The course describes how non-linear systems can be treated through analysis, simulation, and controller design. Lectures cover non-linear phenomena; mathematical modeling of nonlinear systems; stationary points; linearization around stationary points and trajectories; phase plane analysis; stability analysis using the Lyapunov method; circle criterion; small-gain and passivity; computer tools for simulation and analysis; effects of saturation; backlash and dead-zones in control loops; describing functions for analysis of limit cycles; high-gain methods and relay feedback; optimal control; and nonlinear synthesis and design. Laboratory exercises include analysis using the describing function and control design with dead-zone compensation for an air throttle used in car motors; energy-based design of a swing-up algorithm for an inverted pendulum; and trajectory generation using optimal control for the pendulum-on-a-cart process.

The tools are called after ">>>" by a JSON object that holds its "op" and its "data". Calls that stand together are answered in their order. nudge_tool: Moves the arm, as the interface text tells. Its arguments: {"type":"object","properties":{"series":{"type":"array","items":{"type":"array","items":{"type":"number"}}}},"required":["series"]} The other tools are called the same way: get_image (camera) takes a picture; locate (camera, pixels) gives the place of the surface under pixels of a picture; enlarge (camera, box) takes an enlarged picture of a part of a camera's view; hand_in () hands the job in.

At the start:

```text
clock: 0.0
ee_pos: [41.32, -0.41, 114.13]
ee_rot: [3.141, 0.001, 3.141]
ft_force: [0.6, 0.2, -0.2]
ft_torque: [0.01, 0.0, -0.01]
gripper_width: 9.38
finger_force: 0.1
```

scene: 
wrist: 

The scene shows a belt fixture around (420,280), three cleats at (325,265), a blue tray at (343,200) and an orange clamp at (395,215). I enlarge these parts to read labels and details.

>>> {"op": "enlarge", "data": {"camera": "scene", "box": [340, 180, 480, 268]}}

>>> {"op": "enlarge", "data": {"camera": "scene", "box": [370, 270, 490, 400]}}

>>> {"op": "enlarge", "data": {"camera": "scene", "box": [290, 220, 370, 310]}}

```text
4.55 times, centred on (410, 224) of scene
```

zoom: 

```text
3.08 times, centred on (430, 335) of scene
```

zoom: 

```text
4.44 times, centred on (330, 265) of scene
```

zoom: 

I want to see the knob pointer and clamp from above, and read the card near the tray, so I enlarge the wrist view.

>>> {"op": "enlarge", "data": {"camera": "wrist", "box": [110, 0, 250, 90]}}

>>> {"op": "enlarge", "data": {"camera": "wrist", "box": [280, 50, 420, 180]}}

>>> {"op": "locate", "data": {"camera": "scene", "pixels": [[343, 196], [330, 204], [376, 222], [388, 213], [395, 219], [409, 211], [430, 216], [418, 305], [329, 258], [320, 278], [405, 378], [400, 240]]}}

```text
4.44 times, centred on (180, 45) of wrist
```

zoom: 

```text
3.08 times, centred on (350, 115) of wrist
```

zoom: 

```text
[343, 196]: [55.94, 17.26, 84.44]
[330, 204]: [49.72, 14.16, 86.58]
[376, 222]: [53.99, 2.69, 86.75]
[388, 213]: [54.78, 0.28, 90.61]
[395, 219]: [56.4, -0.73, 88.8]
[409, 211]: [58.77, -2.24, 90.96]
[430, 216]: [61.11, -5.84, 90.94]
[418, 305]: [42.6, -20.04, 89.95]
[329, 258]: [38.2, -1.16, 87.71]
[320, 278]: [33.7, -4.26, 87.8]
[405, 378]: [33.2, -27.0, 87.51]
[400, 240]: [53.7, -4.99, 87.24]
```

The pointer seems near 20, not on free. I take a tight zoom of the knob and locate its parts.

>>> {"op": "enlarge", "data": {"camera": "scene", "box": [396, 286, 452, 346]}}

This course establishes a strong foundation and understanding of elementary fluid mechanics. After establishing the basics of the mathematical description of fluids, fluid statics and dynamics are covered, the latter employing control volume analysis. The knowledge is put to application, particularly in the last part of the course which focuses on internal flows.

This class examines a major part of fluid mechanics: gas dynamics. It covers concepts such as combustion, compressible flows, normal and oblique shocks, and detonation. In addition, the course also focuses on applying the concepts of thermodynamics and fluid mechanics to propulsion systems such as a pulsejet and a rotating detonation combustor.

This course provides students with an understanding of modern dynamic mechanical systems and their interaction with the world. Movement, sensing, control, and stability are modelled and discussed through examples such as self-driving cars, magnetic levitating (mag-lev) trains and satellite systems. The course provides physical experience of dynamic, vibrational, and resonant behavior, as well as strategies to improve dynamic response, control vibration, and stabilize inherently unstable systems. Students become familiar with modelling and analysis of dynamic systems and the methods to control them.

The course begins by introducing the fundamental strategies, terminology, and methodology associated with product innovation and its subprocesses. The primary focus is set on the strategic parts of the industrial development process as product planning/product renewal, including the establishment of business plans for the products resulting from the development efforts. The product development process is further examined, and alternative methods are introduced for some of the phases of the development process.